## begin Document extract

気がつかなかった! 一応、私のタイプ・ミスかもしれないと思い、確認してみたが、岩波版新全集は確かに「直山」としており、他はすべて「真山」(しんやま)である(私のポリシーで旧字に変換してあるが)。これは間違いなく芥川か井川の「真山」の誤記もしくは新全集編集上の誤判読である。井川が出身地の地名を誤記することは考えにくいから、誤記(または誤転写)したのは芥川龍之介である可能性が高い(実際、本連句でも芥川は「常福寺」とすべきところを「定福寺」と記している)。更に言えば、本作が山梨県立文学館所蔵の原稿写真から起こされたものである以上、旧字の「眞」と「直」の類似性からも新全集編者の判読ミスも充分ありうると思われる。言わば、最新の岩波版新全集の校訂を、この知人と私はやったことになる。快哉! 真山は「しんやま」と読み、「新山」とも書く。平安時代末期、平忠度の築城と伝えられ、永禄六(一五六三)年、毛利軍が、尼子氏の拠点白鹿(しらが)城攻略ために、吉川元春をここに布陣した。現在は本丸・一の床・二の床・三の床・石垣の一部を残すのみである。

   +

この「松江連句(仮)」は新全集で初めて公開されたものであるが、「眞(=真)山」の誤判読であり(致命的に三ヶ所もある)、現地居住の井川が誤ることはあり得ず、芥川龍之介の誤記か、または旧新編集者の誤判読である。これは今後、訂正されるか、注記を施さなければ、鑑賞出来ないレベルの誤りである。他に、

   *

梵妻(だいこく)の鼻の赤さよ秋の風

  (この句を定福寺の老梵妻にささげんとす)   阿

   *

この句の「梵妻」とは「僧侶の妻」を言う語。嘗ては僧侶の「隠し妻」を指した。「ぼんさい」とも読み、また「大黒」とも書く。大黒は厨房に祀られる神であることから、寺院の「飯炊き女」を指したが、そこから転じて、妻帯を認められない宗派に於いて、世を憚って「飯炊き女」と偽って隠し持ったことによる。

「老佛」「老仏爺」の意であろう。中国語では「ラァォフォーイエ」で、この呼称は中国史上の悪女西太后が周囲に自分のことをかく呼ばせたことで専ら知られる悪名であるが、原義は「仏のように慈悲深い人」という尊称で、ここは世話になった常福寺の和尚のことを指している。

「そゞろに松江を思ふにたへない」芥川龍之介が如何にこの松江旅行に心打たれかがよく伝わってくる。この旅を経てこそ、吉田弥生との破恋からの龍之介の新生があったと言ってよい感懐であると言える。

## end Document extract

- **Tasks and exercises**
A: Could you quote the document extract from "この句の「梵妻」とは「僧侶の" up to and including "寺の和尚のことを指している。"?
B: Keep the document extract going from its last sentence.

## begin Data

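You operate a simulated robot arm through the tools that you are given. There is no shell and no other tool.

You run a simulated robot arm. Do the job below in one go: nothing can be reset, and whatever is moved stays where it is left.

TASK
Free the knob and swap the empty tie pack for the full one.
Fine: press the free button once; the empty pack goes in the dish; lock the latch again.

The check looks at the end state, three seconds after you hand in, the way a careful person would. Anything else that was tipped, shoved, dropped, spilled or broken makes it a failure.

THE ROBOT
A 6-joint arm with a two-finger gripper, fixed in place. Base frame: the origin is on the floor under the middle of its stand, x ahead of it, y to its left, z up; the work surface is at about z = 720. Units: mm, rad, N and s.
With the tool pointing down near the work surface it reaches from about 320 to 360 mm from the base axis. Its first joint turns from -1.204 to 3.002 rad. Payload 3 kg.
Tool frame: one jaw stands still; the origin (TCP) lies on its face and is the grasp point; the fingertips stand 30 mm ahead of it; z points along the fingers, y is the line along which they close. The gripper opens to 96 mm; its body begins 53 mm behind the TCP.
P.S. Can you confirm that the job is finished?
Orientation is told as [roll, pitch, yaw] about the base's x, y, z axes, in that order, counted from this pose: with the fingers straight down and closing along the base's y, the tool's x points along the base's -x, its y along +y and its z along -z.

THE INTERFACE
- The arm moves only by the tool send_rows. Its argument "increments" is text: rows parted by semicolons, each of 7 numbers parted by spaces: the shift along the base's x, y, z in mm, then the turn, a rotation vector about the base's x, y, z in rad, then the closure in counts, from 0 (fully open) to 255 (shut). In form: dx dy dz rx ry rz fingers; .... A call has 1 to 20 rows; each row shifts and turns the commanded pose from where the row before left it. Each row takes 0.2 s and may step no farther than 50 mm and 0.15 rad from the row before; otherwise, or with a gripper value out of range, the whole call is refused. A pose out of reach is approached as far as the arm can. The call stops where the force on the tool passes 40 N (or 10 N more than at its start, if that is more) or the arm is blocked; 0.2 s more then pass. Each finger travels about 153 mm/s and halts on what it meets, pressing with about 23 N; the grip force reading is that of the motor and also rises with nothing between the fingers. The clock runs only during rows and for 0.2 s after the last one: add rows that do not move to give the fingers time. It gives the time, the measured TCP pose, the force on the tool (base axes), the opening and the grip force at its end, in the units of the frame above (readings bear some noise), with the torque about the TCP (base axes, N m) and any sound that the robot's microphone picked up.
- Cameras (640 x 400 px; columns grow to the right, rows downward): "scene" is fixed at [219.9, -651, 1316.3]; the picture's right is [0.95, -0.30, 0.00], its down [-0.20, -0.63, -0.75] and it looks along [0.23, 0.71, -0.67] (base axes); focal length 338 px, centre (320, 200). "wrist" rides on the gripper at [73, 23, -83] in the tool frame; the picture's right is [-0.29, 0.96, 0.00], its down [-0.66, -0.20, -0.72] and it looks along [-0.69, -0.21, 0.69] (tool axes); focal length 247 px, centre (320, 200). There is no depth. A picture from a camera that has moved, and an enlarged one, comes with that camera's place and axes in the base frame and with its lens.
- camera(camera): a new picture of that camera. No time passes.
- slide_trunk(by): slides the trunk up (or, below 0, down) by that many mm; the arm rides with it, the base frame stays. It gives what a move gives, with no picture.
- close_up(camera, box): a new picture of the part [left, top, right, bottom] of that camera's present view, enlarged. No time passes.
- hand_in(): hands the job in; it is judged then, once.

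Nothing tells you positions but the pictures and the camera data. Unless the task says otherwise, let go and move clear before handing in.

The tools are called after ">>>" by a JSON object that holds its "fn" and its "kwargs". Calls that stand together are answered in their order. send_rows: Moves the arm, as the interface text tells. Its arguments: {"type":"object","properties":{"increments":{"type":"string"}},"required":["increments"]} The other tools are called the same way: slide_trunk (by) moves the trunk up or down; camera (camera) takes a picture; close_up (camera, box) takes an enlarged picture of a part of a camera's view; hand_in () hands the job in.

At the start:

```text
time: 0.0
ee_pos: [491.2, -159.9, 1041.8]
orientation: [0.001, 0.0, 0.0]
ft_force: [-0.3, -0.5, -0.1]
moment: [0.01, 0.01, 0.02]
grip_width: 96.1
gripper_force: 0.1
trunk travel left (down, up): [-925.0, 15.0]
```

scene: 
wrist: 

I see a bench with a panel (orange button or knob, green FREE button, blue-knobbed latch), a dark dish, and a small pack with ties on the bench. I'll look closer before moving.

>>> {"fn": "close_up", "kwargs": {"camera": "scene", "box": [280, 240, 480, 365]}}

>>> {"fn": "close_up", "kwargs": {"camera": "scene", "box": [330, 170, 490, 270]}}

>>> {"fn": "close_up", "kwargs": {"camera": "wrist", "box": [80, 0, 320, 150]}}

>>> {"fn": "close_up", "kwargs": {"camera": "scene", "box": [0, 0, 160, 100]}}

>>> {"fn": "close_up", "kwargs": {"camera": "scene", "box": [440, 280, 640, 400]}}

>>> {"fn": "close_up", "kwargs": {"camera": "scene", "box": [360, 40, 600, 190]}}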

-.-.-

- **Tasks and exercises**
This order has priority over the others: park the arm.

## end Data

- **Results in order**
A:
この句の「梵妻」とは「僧侶の妻」を言う語。嘗ては僧侶の「隠し妻」を指した。「ぼんさい」とも読み、また「大黒」とも書く。大黒は厨房に祀られる神であることから、寺院の「飯炊き女」を指したが、そこから転じて、妻帯を認められない宗派に於いて、世を憚って「飯炊き女」と偽って隠し持ったことによる。

「老佛」「老仏爺」の意であろう。中国語では「ラァォフォーイエ」で、この呼称は中国史上の悪女西太后が周囲に自分のことをかく呼ばせたことで専ら知られる悪名であるが、原義は「仏のように慈悲深い人」という尊称で、ここは世話になった常福寺の和尚のことを指している。

B:
「粽解いて道光和尙に奉らむ」「粽」は「ちまき」。「道光和尙」は江戸時代前期の黄檗宗の禅僧鐡眼道光(てつげんどうこう 寛永七(一六三〇)年~天和二(一六八二)年)。当該ウィキによれば、『畿内の飢えに苦しむ住民の救済にも尽力し、一度は集まった蔵経開版のための施財を、惜しげもなく飢民に給付し尽くした。しかも、そのようなことが、二度に及んだという』。『鉄眼の主著である』「鐡眼禪師假名法語」は、元来は』、『ある女性に向けて法を説いたものであった』。『はわかりやすく平明な表現で仏教の真理を説き明かした、仏教の最良の入門書と言える。終生、法嗣をたてず、弟弟子に当たる宝洲に寺を付嘱した。その奇特な行ないによって』、「近世畸人傳」(江戸後期の歌人で文筆家伴蒿蹊(ばんこうけい 享保一八(一七三三)年~文化三(一八〇六)年)が書いた奇人伝の傑作)の『巻二に立伝されている』とある。同項は「日文研」のこちらで挿絵とともに原文(新字)が読める。ここは、自由闊達な常福寺の和尚を彼にカリカチャライズしたものであろう。

「馬頭初めて見るや宍道の芥子の花」「松江連句(仮)」では、

 馬頭初めて見るや馬潟(まがた)の芥子の花

と推敲している。「馬頭」は馬頭観音であろう。但し、音数律から「めづ」と読ませているかと思われる。「馬潟」(島根県松江市馬潟町(まかたちょう))。このルビは芥川が附けたものと思われるが、「まかた」が正しい。

「武者窓は簾下して百日紅」「松江連句(仮)」では、

 武者窓に簾下ろして百日紅

となっている。「武者窓」は「武家窓」とも呼び、天守や櫓又は大名屋敷の長屋門の武家長屋などに用いられた太い竪格子の窓。格子が横に入った窓は「与力窓」と呼ぶ。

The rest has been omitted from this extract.